Ничего не понимает!)
Последняя сцена раскрывает лицо театра. Вспомните: когда умирает Гончарова, весь свет на нее, а толпа в темноте.
(С места: «Ерунда!»)
Перехожу к выводам. Театр от своего революционного прошлого перешел к дореволюционному театру. Мейерхольд взялся за эту пьесу, чтобы блеснуть блестящими костюмами и парижскими рекламами.
(Голоса: Довольно!
Хватит!
Шум. Возгласы.)
Товарищ Бек.
Регламент обязывает быть лаконичным. Обсуждение этой пьесы пошло с самого начала по неправильному пути. Со стороны председательствующего товарища пьеса получила несколько мягкую оценку, то же самое случилось и в слове товарища Млечина. Товарищ Млечин говорит о схематичности образа Гончаровой.
(С места: А что вы говорите?
Смех.)
Если вы не будете говорить, тогда я скажу. Что это значит: схематический символ, но не образ? Я считаю, что схематический символ — тоже образ, но этот образ неправильно раскрыт. Товарищ Орлинский неправильно обрисовал вопрос, не принципиально, а органически: кого обслуживает эта пьеса?
Я считаю, что мы достаточно обслуживаем нашего рабочего зрителя, и мы можем на десять пьес, скажем Киршона[480], поставить одну пьесу такого профилактического характера.
Товарищ Гроссман-Рощин.
Товарищи, разрешите на этом дискуссию закончить и перейти к показу.
Н. Гончарова. Мимо цели (На диспуте о «Списке благодеяний» в клубе теаработников)В узком и тесном зале клуба теаработников дышать нечем. Отдушины окон забиты людьми, возле дверей — море человеческих голов. Полно на сцене, за кулисами. В зрительном зале уплотнились так, что сидят по двое на одном стуле.
В этой обессиливающей духоте, среди сплошного шума и истерических выкриков женщин развертывается диспут о «Списке благодеяний».
На авансцене Мейерхольд. Поближе к нему приткнулся Олеша, бледный, сосредоточенный.
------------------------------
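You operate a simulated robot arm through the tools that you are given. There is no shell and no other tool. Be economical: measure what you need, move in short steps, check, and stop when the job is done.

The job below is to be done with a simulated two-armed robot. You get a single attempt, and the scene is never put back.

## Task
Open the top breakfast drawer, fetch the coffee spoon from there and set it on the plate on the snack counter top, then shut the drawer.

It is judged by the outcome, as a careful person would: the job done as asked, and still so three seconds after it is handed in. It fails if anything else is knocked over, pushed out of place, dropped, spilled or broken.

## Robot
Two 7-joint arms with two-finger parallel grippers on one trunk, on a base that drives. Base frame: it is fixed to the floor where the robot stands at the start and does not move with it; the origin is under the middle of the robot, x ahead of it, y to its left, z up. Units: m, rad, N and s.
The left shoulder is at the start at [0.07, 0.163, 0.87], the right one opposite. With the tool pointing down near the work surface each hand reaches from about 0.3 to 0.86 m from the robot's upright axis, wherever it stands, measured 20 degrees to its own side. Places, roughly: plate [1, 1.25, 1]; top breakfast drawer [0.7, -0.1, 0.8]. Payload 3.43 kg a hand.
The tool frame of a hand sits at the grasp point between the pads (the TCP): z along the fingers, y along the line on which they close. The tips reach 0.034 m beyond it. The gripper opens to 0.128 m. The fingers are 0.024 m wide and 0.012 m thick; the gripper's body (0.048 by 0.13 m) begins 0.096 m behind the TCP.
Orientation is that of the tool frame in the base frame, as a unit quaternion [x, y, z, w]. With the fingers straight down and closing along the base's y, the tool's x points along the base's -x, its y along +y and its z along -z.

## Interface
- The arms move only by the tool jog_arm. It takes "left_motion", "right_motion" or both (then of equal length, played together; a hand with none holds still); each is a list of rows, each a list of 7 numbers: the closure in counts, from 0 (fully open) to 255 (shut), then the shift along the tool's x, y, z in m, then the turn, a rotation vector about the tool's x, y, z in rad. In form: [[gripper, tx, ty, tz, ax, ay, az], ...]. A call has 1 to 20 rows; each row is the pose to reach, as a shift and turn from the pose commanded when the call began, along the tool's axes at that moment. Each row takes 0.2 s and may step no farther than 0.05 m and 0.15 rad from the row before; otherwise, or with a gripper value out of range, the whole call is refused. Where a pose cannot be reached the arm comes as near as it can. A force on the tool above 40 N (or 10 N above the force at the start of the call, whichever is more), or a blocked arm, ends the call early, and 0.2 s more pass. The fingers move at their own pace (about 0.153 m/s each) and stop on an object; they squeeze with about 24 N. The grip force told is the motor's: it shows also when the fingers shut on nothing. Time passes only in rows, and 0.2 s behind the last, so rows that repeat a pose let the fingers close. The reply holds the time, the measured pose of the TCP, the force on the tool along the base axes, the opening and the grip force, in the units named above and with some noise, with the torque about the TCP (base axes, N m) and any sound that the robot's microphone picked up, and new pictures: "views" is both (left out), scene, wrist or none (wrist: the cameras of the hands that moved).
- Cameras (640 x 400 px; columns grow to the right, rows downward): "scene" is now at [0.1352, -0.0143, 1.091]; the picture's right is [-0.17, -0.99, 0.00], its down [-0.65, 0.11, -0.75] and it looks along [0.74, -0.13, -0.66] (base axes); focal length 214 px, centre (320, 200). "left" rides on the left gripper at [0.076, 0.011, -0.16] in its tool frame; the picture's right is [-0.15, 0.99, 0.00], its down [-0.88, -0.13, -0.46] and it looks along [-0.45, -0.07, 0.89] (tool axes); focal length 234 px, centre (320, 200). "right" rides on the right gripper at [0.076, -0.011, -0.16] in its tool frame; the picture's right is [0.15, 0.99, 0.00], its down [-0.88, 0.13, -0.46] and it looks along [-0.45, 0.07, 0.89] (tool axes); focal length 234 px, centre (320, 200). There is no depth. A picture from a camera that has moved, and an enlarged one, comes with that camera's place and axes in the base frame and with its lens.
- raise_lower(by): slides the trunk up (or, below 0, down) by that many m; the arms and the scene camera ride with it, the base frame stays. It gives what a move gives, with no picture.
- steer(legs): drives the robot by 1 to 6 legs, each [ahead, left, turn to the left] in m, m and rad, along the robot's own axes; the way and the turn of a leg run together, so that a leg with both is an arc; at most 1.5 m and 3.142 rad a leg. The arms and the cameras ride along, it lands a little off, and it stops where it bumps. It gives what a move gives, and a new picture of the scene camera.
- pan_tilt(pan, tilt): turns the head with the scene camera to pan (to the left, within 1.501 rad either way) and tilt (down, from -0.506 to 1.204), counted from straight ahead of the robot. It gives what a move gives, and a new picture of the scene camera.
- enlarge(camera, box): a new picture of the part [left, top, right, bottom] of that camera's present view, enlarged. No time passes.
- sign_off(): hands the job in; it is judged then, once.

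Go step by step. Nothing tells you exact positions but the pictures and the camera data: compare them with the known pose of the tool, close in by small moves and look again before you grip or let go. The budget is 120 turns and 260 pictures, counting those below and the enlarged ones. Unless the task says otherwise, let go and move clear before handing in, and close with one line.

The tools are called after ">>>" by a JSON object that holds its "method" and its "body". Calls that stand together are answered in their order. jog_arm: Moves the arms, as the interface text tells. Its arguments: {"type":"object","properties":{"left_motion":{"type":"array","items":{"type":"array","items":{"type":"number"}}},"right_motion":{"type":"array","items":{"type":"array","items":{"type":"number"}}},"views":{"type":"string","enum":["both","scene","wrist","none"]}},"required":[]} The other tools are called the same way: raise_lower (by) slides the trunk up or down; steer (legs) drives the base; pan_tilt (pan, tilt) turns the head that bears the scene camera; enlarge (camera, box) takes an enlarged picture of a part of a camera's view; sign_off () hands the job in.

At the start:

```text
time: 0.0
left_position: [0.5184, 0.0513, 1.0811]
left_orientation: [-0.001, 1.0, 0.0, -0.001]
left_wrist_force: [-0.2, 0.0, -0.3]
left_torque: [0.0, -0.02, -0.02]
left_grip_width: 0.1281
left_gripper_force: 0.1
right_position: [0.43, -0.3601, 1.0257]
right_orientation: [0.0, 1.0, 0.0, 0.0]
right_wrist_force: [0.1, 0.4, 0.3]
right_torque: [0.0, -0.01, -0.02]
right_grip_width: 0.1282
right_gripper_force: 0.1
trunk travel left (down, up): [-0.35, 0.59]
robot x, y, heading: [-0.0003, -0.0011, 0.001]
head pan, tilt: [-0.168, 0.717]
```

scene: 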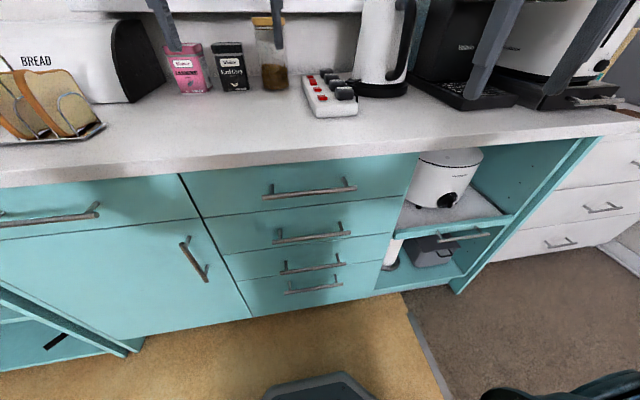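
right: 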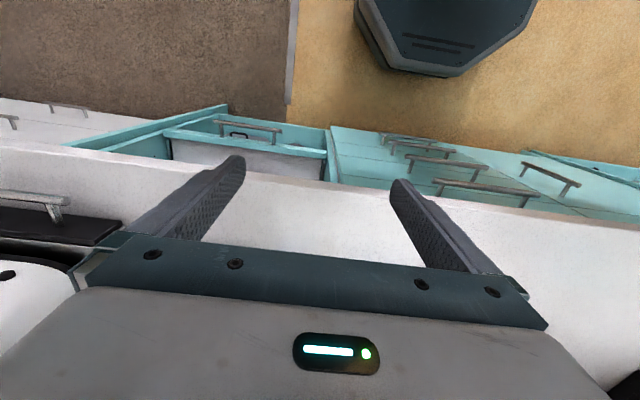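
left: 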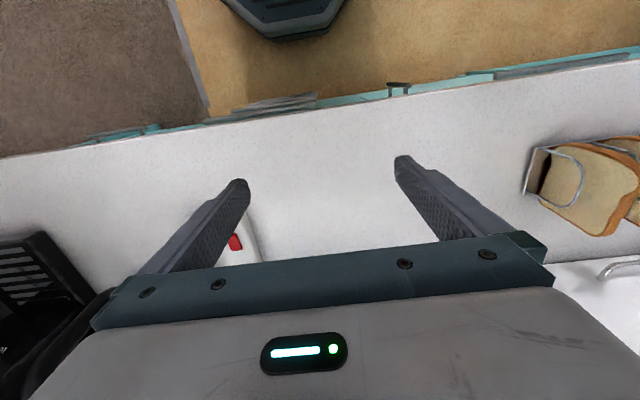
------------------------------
За ними — актеры и актрисы, режиссеры, драматурги — словом, почти вся театральная общественность. Нет только рабочих. Видно, там, на гигантах-заводах и новостройках, «проблема» интеллигенции и ее отношение к советской власти мало кого взволновала и заинтересовала!
В президиуме Карл Радек, Боярский[481], Россовский[482], Млечин.
С горячей защитой «Списка благодеяний» выступает председатель союза революционных драматургов т. Морозов.
«Это лучшая пьеса в сезоне, настоящая пьеса, а не „агитка“ из тех, что не волнует и не трогает широкие массы. Она своевременна. Смешно утверждать, что она должна была появиться два года назад. Проблема отношения интеллигенции к советской власти должна быть поставлена на повестку дня. Интеллигенция, правда сильно развенчанная революцией, является умственной головкой, которая играла и продолжает играть на Западе ведущую роль в политике. Артистка Гончарова в пьесе Олеши является представительницей того слоя интеллигенции, который мы должны перевоспитать, сделать нашим.
Неверно утверждение, что Гончарова чужой нам человек. Она и мыслями, и чувствами с нами, от нас ее отделяют только „бытовые наклонности“. Разве могла бы „чужая“ сказать такие слова, какие говорит Гончарова коммунисту Федотову из полпредства: „Поцелуйте меня в лоб от имени полпредства“, и, отвечая Татарову на вопрос о России, говорит: „России нет, есть Советы“.